For those who are part of the Sandwich generation (caring for aging parents while raising young kids), choices are not easy.  High costs for college seem daunting until you see how much Assisted Living/Nursing Home care costs.  Kids are borrowing tens of thousands to pursue degrees while aging parents watch their assets being drained by high costs for senior care.

The fastest growing segment of our population continues to be seniors; they represent a reliable voting block.  When former DNC vice chair David Hoag is able to get the perentage of young voters to cast a ballot in the same numbers as senior citizens, I will take him more seriously.  That’s why developing national policies that address America’s gray market is something Democrats can show leadership.  Add improving elder care to our earlier list of a Democratic Contract with America.

By expanding federal investment, reforming reimbursement models, raising workforce standards, and embracing home- and community-based care (HCBS), Democrats can both improve the quality of life for older Americans and create hundreds of thousands of good-paying jobs.  Here’s how to do it:

STRATEGIES FOR IMPROVED SENIOR CARE

  1. Expand Medicaid Coverage for Long-Term Care

Medicaid is the largest payer for long-term services and supports (LTSS), including nursing home care. Democrats could:

  • Increase federal Medicaid matching rates (FMAP) for states that improve nursing home staffing and quality.
  • Fully fund HCBS under Medicaid so seniors can choose home care instead of institutionalization.

Cost Estimate: President Biden’s original Build Back Better Act proposed $400 billion over 10 years for HCBS expansion.
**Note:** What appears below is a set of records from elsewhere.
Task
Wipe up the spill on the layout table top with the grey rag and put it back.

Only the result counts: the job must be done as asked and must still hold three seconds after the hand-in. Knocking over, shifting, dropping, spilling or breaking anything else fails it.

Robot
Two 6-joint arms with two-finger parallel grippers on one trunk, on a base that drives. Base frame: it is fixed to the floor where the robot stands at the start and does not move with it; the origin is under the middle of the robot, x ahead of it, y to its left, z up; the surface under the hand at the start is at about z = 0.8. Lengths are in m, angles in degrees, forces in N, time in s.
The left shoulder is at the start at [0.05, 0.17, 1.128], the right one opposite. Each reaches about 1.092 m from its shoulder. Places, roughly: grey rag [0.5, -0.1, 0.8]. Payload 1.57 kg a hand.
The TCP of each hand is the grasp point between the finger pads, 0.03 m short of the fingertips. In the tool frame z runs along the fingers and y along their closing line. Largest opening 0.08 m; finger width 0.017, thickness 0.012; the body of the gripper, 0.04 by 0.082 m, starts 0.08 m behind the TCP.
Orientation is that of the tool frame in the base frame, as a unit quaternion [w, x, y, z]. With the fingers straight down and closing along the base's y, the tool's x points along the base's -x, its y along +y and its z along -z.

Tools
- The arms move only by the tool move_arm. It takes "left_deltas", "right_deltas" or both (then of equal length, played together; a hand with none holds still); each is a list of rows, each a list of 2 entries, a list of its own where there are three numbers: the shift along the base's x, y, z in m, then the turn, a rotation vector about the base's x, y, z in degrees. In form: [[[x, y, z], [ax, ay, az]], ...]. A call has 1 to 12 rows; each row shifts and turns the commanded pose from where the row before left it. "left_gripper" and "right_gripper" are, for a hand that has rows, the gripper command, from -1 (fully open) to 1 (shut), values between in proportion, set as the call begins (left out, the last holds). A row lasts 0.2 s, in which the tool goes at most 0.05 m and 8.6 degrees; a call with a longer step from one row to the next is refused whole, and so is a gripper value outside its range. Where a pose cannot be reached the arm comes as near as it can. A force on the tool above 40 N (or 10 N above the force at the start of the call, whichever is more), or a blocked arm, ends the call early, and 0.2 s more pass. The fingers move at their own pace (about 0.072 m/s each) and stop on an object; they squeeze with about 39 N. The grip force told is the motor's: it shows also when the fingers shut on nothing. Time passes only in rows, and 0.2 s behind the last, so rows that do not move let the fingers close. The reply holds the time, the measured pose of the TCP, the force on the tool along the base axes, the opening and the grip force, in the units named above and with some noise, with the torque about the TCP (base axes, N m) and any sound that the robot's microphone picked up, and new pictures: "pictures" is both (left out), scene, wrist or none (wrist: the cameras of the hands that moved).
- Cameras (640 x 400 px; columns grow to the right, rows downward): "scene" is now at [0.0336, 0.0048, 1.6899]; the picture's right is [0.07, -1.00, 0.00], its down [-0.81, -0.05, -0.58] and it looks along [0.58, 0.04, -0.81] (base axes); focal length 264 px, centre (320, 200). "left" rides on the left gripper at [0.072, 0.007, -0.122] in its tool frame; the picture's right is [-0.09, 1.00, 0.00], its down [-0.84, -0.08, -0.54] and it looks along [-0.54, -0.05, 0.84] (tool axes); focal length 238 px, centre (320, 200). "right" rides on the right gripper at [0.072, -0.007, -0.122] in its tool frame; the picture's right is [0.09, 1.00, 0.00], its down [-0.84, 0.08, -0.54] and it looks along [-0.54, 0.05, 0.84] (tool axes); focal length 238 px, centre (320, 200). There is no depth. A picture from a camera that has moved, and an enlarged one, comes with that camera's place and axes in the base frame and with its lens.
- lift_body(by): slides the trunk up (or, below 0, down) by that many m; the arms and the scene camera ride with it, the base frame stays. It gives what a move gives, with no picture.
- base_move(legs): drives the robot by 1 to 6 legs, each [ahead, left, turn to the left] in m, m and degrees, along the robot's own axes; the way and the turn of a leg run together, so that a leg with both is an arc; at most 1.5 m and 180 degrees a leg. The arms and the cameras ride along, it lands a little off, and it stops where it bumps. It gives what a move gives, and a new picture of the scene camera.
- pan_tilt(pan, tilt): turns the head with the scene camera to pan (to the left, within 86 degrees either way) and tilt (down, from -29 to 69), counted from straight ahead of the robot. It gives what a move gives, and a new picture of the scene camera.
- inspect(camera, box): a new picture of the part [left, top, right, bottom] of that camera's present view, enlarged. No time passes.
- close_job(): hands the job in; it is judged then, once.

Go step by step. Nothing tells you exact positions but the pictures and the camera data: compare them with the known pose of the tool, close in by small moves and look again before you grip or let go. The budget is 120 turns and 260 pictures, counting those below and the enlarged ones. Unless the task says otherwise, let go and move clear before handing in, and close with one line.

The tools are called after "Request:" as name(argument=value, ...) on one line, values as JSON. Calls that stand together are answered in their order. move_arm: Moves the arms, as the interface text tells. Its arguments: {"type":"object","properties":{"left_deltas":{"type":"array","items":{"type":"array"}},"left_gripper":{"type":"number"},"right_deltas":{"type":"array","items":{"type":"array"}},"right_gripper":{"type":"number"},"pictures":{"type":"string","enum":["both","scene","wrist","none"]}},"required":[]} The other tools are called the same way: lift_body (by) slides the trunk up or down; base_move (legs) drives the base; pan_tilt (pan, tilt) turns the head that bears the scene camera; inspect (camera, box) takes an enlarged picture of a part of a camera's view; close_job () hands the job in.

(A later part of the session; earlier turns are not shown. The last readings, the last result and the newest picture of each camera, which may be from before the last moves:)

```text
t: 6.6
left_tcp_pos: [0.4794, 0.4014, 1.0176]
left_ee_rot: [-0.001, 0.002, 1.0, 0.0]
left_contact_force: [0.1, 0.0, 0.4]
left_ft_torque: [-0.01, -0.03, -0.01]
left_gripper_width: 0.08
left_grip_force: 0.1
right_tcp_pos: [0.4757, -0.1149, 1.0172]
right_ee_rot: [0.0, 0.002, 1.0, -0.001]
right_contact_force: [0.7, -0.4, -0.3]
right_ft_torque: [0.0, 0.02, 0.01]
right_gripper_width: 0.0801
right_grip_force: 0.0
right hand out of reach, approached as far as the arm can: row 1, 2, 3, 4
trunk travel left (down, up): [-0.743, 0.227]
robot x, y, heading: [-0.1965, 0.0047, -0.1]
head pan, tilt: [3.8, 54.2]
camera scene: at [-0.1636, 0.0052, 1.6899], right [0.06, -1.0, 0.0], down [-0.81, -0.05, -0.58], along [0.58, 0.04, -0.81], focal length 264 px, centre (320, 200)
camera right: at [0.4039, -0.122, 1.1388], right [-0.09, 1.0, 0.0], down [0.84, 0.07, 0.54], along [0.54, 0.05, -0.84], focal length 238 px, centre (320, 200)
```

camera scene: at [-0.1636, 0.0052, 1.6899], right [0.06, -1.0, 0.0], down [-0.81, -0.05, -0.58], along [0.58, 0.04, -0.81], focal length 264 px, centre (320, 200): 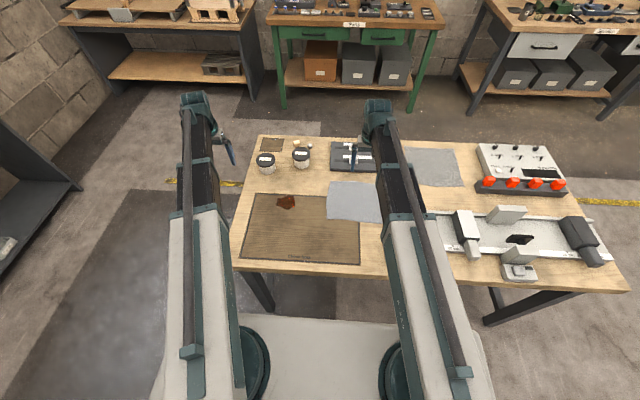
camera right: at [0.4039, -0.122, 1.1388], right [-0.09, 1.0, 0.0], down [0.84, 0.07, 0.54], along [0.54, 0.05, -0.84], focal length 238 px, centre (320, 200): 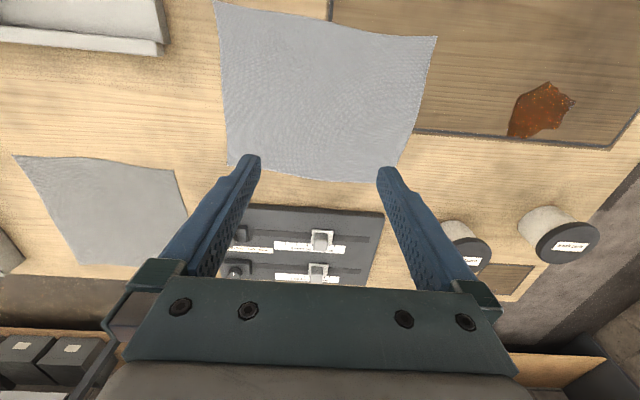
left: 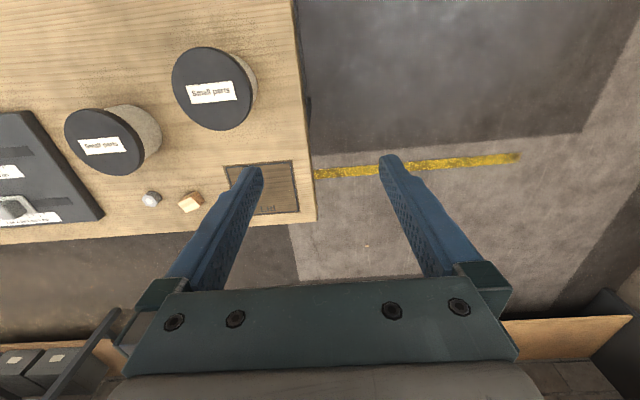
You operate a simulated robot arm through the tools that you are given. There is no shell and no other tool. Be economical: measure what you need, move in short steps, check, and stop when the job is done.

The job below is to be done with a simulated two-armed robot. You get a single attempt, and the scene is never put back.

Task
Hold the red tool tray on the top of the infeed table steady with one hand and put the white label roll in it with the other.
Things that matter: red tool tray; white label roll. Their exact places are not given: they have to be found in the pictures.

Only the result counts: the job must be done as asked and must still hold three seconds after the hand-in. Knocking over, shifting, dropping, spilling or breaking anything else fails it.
  1. Set National Staffing Standards
  • Require minimum staffing ratios in nursing homes (e.g., 4.1 hours of care per resident per day).
  • Mandate living wages and benefits for caregivers to improve retention and care quality.
  • Link Medicare and Medicaid payments to performance on quality metrics.

Cost: The Congressional Budget Office (CBO) has not provided a firm estimate, but better staffing would cost tens of billions annually — offset in part by reduced hospitalizations due to better care.

  1. Invest in Workforce Development
  • Fund training and credentialing programs for Certified Nursing Assistants (CNAs), home health aides, and geriatric nurses.
  • Offer tuition support for those entering eldercare professions, especially in underserved areas.

Job Creation: According to PHI (a nonprofit tracking direct care workforce), expanding HCBS and nursing care could create up to 1 million jobs over 10 years.  The Healthcare Industry right now is the biggest job market in the US — greater than manufacturing, greater than professional services, and greater than tourism/retail.  Good jobs at good wages.

  1. Improve Accountability for Nursing Home Chains
  • Increase transparency on ownership and profit structures (many are run by private equity).
  • Tie public reimbursements to spending on direct care, not administration or profit.
  1. Modernize Facilities
  • Provide federal grants or low-interest loans for:
    • Facility upgrades (air filtration, accessible design)
    • Infection control measures
    • Technology adoption for telehealth and monitoring

Cost: A national modernization plan could cost $50–$100 billion over a decade.

Here’s how we pay for it; finance these programs through a combination of revenue strategies that align with progressive values:

Revenue Options:

  1. Eliminate the Social Security payroll tax cap (currently $168,600 income ceiling) — generating ~$250 billion over 10 years.
  2. Impose a wealth tax or increase capital gains taxes on the top 0.1%.
  3. Close Medicare Advantage overpayment loopholes, which cost $83 billion in 2022 alone.
  4. Raise the federal estate tax threshold modestly to tax the largest inheritances.
  5. Levy surtaxes on private equity funds that own for-profit nursing homes but cut staffing to boost profits.